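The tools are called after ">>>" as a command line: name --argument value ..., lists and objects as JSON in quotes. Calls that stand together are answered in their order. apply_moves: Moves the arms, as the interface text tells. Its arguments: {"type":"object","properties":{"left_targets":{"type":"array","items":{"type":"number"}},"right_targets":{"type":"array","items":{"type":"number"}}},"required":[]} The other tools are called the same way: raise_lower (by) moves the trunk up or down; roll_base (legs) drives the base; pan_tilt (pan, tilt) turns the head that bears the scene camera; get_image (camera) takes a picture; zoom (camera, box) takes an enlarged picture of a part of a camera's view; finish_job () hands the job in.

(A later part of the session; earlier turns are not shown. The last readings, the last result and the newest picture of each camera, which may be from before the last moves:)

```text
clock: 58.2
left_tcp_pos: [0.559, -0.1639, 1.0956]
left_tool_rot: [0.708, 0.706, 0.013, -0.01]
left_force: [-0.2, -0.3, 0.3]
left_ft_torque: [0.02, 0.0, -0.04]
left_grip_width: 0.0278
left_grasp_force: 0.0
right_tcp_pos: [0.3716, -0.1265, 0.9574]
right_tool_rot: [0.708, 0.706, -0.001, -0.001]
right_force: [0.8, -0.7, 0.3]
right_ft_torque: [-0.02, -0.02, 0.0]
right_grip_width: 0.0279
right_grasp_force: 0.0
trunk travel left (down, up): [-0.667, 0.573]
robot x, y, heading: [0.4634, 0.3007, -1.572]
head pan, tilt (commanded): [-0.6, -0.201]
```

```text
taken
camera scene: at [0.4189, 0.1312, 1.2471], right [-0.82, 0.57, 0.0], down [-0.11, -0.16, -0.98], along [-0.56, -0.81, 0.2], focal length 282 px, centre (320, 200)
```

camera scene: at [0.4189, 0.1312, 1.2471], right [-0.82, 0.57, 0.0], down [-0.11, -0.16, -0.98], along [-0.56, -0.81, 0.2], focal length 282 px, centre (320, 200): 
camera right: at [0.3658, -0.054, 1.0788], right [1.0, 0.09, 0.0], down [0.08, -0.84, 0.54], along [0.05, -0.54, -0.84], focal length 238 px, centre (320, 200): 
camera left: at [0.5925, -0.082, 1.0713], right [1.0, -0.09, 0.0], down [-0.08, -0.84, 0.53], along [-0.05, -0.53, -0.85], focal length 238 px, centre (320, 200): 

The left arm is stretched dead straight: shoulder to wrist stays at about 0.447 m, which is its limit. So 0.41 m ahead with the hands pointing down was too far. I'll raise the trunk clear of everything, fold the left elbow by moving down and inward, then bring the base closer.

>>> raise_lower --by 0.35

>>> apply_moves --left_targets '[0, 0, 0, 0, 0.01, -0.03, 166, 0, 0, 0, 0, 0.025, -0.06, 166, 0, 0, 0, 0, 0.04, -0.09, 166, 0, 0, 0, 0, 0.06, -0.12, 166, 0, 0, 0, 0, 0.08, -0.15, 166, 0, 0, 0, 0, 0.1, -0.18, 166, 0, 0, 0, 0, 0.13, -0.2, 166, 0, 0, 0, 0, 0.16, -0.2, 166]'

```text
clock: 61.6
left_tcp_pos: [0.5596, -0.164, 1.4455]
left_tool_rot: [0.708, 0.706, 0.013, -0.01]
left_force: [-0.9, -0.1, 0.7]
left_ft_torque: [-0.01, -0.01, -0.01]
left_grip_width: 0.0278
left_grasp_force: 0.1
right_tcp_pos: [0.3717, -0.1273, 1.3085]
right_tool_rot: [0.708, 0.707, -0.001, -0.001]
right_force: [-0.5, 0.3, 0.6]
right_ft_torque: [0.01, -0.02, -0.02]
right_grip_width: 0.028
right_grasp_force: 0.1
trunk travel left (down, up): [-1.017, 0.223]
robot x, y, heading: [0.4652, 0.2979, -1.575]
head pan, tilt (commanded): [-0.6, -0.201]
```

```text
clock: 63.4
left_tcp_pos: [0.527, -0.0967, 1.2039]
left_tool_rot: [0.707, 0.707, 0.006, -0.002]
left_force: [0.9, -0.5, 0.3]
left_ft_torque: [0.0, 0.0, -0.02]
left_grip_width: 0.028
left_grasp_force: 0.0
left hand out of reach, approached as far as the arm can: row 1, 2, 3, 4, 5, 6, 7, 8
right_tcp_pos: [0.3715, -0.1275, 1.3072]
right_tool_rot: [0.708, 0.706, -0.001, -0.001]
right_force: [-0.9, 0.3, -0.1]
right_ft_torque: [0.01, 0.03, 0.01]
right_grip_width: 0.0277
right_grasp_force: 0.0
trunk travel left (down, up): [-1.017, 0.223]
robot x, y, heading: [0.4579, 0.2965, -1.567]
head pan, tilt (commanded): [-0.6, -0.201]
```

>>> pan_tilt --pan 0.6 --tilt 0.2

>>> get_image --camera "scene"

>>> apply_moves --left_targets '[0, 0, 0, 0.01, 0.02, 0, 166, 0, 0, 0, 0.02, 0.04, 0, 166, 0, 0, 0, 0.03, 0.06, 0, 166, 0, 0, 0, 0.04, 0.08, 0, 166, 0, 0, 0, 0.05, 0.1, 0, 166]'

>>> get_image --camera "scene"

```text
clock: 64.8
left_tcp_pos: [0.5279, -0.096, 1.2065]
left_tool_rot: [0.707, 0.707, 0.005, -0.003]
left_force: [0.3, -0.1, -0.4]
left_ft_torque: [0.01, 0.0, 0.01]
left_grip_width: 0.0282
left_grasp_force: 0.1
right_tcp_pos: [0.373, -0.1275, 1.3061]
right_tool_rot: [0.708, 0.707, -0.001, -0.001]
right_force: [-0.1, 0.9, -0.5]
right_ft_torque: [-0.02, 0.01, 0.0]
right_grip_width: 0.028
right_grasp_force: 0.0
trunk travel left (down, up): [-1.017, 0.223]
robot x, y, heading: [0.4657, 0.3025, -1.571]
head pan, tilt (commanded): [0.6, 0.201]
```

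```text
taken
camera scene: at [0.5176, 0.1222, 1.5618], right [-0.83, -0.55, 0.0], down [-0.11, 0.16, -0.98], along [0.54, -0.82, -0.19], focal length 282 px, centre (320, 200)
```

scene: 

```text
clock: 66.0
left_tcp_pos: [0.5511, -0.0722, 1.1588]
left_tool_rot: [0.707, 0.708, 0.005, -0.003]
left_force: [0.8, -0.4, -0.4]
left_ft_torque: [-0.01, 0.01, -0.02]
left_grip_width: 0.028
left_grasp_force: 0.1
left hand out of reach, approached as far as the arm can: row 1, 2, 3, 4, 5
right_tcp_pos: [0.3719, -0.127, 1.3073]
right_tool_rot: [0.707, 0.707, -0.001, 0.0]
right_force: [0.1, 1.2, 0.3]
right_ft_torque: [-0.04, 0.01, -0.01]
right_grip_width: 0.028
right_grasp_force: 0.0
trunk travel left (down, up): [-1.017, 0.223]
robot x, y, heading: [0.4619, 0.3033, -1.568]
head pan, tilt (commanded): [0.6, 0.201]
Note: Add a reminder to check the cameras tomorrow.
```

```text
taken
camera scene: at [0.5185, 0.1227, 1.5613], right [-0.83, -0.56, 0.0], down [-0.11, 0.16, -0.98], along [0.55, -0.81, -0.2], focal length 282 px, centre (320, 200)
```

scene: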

====

*WHAT THIS TASK INVOLVES*
Find the lines above holding the word "turns" and show them.

*TASK SOLUTION*
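The tools are called after ">>>" as a command line: name --argument value ..., lists and objects as JSON in quotes. Calls that stand together are answered in their order. apply_moves: Moves the arms, as the interface text tells. Its arguments: {"type":"object","properties":{"left_targets":{"type":"array","items":{"type":"number"}},"right_targets":{"type":"array","items":{"type":"number"}}},"required":[]} The other tools are called the same way: raise_lower (by) moves the trunk up or down; roll_base (legs) drives the base; pan_tilt (pan, tilt) turns the head that bears the scene camera; get_image (camera) takes a picture; zoom (camera, box) takes an enlarged picture of a part of a camera's view; finish_job () hands the job in.
(A later part of the session; earlier turns are not shown. The last readings, the last result and the newest picture of each camera, which may be from before the last moves:)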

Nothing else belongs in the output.